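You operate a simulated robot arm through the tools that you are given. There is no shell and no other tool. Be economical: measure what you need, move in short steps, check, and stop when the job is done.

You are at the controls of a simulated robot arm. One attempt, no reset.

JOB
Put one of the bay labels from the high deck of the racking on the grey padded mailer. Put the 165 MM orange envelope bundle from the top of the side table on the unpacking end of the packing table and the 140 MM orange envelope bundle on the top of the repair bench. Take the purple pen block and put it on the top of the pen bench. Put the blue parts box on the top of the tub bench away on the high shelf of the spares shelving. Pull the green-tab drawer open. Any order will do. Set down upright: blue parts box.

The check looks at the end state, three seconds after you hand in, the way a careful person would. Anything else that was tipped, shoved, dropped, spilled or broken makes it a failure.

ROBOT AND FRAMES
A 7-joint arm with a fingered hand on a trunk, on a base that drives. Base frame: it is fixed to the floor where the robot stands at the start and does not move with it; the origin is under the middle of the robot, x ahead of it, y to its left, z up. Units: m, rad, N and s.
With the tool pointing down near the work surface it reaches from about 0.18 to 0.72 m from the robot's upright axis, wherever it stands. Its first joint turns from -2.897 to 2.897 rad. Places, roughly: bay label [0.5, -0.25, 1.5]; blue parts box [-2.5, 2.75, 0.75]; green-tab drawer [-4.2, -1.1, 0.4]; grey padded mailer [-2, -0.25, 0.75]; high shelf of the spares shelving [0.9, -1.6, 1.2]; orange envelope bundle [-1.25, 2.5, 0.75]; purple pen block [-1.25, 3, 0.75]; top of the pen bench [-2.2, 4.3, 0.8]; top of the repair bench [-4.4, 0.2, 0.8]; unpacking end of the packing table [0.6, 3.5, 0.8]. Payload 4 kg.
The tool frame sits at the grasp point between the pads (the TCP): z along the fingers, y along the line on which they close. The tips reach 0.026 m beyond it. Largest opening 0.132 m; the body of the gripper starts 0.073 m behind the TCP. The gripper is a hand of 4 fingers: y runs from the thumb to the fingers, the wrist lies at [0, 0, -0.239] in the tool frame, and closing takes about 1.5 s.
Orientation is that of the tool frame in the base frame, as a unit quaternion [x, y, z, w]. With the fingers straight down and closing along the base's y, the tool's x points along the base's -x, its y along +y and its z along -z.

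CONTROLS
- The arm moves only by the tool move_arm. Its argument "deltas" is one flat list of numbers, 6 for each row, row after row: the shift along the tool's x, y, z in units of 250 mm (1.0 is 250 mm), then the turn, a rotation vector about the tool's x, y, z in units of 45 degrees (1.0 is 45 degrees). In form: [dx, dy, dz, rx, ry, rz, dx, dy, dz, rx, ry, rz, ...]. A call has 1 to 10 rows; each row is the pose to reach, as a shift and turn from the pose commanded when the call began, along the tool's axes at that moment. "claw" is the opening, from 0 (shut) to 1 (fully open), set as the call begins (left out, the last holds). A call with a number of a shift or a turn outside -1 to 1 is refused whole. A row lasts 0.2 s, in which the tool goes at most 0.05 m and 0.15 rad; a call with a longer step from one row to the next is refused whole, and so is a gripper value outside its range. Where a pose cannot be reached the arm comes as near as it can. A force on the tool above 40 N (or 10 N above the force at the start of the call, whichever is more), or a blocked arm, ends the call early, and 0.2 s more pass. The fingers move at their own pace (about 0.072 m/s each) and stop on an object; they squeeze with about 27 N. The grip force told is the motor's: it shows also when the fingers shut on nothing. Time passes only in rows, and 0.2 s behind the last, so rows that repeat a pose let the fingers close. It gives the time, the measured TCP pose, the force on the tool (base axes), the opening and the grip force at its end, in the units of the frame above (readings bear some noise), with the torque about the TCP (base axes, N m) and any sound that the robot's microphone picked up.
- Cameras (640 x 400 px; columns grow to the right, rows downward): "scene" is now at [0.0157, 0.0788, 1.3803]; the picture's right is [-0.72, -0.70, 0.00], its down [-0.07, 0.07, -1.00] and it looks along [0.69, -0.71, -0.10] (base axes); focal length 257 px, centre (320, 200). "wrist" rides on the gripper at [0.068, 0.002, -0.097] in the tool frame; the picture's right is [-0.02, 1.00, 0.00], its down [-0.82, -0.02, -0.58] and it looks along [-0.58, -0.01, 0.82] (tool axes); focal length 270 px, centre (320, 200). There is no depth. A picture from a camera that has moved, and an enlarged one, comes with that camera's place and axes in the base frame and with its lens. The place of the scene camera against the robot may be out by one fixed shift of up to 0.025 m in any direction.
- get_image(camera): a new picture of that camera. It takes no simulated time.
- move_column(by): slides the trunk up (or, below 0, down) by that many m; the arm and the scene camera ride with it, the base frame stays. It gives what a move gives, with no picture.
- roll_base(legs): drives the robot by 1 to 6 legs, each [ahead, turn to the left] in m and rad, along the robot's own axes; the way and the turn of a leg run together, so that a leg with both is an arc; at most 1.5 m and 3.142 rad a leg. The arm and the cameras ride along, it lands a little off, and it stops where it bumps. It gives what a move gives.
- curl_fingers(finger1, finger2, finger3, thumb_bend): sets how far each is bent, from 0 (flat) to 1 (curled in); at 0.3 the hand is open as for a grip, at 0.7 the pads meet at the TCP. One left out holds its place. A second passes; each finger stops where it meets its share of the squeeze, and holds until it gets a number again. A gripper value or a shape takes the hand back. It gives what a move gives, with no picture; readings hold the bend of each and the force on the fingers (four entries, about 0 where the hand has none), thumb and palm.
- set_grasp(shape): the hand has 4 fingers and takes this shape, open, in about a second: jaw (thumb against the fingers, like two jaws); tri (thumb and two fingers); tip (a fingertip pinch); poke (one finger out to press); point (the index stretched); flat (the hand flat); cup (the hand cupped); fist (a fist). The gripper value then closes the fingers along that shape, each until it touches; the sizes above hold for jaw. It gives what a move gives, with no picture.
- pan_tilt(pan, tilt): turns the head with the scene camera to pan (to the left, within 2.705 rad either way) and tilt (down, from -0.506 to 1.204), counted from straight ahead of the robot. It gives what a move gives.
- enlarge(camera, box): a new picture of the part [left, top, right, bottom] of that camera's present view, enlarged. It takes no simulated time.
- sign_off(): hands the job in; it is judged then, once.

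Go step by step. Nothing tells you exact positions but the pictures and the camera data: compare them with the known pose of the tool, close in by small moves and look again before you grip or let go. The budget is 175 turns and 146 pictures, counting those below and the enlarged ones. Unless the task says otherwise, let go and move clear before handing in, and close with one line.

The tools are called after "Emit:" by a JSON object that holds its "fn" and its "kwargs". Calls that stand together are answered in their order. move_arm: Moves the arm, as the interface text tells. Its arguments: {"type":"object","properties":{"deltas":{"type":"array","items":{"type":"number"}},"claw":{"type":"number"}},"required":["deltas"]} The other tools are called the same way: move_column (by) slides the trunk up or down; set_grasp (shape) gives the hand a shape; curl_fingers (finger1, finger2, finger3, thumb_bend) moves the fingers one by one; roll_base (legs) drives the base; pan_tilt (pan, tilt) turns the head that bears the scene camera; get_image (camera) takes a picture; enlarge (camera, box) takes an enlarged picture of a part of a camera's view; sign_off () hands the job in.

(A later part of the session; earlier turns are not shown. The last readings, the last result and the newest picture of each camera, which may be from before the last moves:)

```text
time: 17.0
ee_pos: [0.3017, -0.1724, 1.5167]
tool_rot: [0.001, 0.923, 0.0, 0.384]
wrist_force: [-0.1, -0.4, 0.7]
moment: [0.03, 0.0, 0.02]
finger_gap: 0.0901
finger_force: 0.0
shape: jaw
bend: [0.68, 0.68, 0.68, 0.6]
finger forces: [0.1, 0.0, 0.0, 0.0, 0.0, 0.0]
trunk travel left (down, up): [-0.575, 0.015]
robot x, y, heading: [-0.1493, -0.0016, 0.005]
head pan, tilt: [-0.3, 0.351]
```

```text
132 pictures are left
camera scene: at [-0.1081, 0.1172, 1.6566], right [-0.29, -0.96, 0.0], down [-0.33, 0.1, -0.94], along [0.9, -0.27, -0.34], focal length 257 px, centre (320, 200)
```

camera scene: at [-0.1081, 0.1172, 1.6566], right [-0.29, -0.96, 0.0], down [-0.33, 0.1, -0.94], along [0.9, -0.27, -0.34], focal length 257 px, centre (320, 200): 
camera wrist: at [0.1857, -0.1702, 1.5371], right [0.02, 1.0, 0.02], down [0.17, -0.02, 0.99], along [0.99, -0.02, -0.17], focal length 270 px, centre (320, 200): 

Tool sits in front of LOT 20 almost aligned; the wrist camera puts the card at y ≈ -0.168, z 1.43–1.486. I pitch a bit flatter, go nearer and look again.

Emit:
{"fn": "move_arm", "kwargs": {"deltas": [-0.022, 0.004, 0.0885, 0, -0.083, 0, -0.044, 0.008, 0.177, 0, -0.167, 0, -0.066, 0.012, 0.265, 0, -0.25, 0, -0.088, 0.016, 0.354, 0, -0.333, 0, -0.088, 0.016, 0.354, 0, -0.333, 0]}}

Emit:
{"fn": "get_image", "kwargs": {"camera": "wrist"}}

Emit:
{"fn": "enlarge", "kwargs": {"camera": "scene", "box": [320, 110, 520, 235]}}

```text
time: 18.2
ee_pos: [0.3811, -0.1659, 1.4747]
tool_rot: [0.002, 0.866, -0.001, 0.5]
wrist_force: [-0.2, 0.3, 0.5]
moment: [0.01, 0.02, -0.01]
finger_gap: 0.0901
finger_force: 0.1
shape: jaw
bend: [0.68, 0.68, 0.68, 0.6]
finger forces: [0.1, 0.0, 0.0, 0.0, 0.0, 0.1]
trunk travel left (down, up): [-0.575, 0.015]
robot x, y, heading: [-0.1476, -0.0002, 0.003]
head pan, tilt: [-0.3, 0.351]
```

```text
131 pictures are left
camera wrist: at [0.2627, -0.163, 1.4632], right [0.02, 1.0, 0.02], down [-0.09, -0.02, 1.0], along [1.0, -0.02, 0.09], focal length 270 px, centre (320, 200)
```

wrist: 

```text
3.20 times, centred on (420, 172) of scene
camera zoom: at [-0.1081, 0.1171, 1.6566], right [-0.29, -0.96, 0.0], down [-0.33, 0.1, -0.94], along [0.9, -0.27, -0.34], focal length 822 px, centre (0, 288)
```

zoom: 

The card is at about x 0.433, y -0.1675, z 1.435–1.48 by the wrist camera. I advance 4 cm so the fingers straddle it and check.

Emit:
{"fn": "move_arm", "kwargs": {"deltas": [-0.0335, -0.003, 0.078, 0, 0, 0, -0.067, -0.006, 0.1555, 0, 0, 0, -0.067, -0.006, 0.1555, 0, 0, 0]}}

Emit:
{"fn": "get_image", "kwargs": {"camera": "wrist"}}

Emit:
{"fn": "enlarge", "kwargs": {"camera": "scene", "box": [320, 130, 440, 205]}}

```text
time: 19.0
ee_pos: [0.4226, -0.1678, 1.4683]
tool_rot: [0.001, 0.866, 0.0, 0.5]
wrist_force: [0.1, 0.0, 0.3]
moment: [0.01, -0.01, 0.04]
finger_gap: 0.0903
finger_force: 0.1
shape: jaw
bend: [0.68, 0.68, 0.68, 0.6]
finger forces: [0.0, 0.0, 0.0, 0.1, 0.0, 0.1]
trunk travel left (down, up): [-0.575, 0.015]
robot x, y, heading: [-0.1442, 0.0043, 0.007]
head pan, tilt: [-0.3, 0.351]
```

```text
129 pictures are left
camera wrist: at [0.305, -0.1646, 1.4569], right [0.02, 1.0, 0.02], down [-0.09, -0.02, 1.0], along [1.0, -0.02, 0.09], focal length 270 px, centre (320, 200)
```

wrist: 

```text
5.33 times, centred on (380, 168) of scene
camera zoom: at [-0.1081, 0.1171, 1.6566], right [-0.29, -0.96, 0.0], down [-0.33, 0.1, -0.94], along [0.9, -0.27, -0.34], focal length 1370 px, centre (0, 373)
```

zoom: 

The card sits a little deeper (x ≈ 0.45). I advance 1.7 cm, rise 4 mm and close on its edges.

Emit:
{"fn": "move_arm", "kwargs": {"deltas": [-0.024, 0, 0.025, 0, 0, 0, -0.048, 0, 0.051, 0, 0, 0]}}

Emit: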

■ PROBLEM A
Your task is to repeat exactly the lines from the one that contains "- pan_tilt(pan, tilt): turns" through the one that contains "- sign_off(): hands", with both end lines included.

■ DOCUMENT EXCERPT

Topical microbicides for prevention of sexually transmitted infections

Microbicide research has had disappointing outcomes during the last two decades as most microbicides have not shown evidence that they can prevent acquisition of sexually transmitted infections (STIs), including human immunodeficiency virus (HIV). However, a recent small preliminary study suggests that microbicides containing the antiretroviral drug tenofovir may prevent acquisition of HIV and herpes simplex virus infection in women; but further research is needed to assess the generalisability of these findings. Therefore, there is not enough evidence to recommend topical microbicides for HIV or STI prevention at present.

■ PROBLEM B
I need the document excerpt continued from the place where it stops.

■ EXERCISE RESULT A
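- pan_tilt(pan, tilt): turns the head with the scene camera to pan (to the left, within 2.705 rad either way) and tilt (down, from -0.506 to 1.204), counted from straight ahead of the robot. It gives what a move gives.
- enlarge(camera, box): a new picture of the part [left, top, right, bottom] of that camera's present view, enlarged. It takes no simulated time.
- sign_off(): hands the job in; it is judged then, once.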

■ EXERCISE RESULT B
Authors' conclusions: 

Limited evidence suggests that vaginal tenofovir microbicides may reduce the risk of acquisition of HIV and HSV-2 infections in women; but other types of topical microbicides have not shown evidence of an effect on HIV or STI acquisition. Therefore, there is not enough evidence to recommend topical microbicides for HIV or STI prevention at present. Further studies are needed to confirm the beneficial effects of tenofovir microbicide gel in vaginal sex. In addition, further research should continue on the development and testing of new microbicides. If the effectiveness of the tenofovir and/or other microbicides is confirmed in further studies, there will need to be a clear pathway to rapid regulatory approval. Successful launch of the effective gel would depend on having in place appropriate mechanisms for distribution to the women who need it, along with a strategy for ensuring that they use it correctly.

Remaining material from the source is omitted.